All right, kiddies, ready for an analogy that won't be on your SATs? Sarah Michelle Gellar is to PG-13 horror schlock as curry is to Indian food: ubiquitous and, in the wrong doses, upsetting to the ol' stomach. Surprise, she's at it again in The Return, playing a Midwestern sales rep whose door-to-dooring is interrupted by supernatural dreams and visions. These dreams and visions, as you might expect, are evil, and lead her down a prairie dog hole of mystery and jump-cut thrills. Rated PG-13.





SANTA CLAUSE 3


There's more fine print in Tim Allen's little Santa contract, and this one says ... well, we're not sure what it says. It certainly doesn't make any sense. Somehow, "the escape clause" means Santa and his (never before seen) nemesis Jack Frost (Martin Short) get to go back in time or something. Rated G





Saw III


We've always believed that the first Saw was built out of a love for David Fincher's Se7en and an idea for a punny tag line ("See Saw" nearly made us puke). So what direction does the third installment take when the first was essentially directionless?
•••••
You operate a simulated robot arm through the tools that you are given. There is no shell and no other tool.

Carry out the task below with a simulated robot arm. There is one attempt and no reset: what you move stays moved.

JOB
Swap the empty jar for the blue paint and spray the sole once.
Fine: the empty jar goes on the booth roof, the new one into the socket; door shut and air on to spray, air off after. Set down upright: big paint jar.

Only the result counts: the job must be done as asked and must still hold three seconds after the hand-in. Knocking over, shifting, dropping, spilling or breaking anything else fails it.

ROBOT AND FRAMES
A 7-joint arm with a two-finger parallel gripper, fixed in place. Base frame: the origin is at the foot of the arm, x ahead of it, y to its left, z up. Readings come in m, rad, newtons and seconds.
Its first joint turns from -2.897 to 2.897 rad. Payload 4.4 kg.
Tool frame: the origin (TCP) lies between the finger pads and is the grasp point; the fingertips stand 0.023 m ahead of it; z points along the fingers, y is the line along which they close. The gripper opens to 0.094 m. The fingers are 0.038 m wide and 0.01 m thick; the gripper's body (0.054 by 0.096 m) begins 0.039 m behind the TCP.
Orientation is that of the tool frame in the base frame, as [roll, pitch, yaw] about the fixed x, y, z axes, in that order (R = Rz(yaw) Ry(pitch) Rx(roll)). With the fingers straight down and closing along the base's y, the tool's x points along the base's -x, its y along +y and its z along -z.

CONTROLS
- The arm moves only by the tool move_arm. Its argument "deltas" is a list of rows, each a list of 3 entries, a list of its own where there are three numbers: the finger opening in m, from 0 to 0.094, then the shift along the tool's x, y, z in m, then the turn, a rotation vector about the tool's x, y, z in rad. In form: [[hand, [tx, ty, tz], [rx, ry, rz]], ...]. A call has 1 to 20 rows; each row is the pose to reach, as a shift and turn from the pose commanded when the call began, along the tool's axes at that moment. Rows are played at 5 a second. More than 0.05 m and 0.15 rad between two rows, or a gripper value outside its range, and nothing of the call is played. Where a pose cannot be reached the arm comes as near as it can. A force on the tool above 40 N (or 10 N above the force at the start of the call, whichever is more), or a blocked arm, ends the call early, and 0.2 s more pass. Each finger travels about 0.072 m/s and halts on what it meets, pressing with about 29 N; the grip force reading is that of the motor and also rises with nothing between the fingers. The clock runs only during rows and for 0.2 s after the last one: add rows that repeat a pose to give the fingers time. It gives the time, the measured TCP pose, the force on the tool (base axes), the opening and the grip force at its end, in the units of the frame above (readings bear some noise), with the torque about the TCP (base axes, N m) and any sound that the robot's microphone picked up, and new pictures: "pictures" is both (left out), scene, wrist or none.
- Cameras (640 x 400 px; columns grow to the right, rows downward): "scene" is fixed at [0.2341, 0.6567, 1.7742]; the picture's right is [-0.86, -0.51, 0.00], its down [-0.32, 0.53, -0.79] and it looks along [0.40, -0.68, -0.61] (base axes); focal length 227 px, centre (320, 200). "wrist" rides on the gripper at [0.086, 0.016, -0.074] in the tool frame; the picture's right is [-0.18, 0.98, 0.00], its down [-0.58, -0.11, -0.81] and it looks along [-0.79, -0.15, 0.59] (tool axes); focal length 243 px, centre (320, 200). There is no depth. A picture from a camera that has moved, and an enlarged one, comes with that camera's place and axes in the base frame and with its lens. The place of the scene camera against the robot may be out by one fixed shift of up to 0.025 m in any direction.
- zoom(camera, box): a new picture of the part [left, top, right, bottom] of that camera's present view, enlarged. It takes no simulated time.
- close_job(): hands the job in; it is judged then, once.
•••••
More blood; more wanky, carpe-diem pseudo-philosophy; and a prot & eacute;g & eacute;. Yeah, a prot & eacute;g & eacute;. Rated R.





Stranger Than Fiction


A good, fun premise (novelist is writing a story about a character who happens to be real, and decides she ought to kill him off), some great acting (Will Ferrell's best) and very good direction from Marc Forster (Monster's Ball, Finding Neverland, the crappy but visually gorgeous Stay) ultimately devolves into a pedantic, quasi-philosophical think piece whose climax hinges on an ethical no-brainer that is nonetheless given 20 minutes of sappy hand-wringing to arrive at an obvious conclusion. Give it an "A" for effort, but this bad boy needed way more work at the screenwriting stage. (LB) Rated PG-13.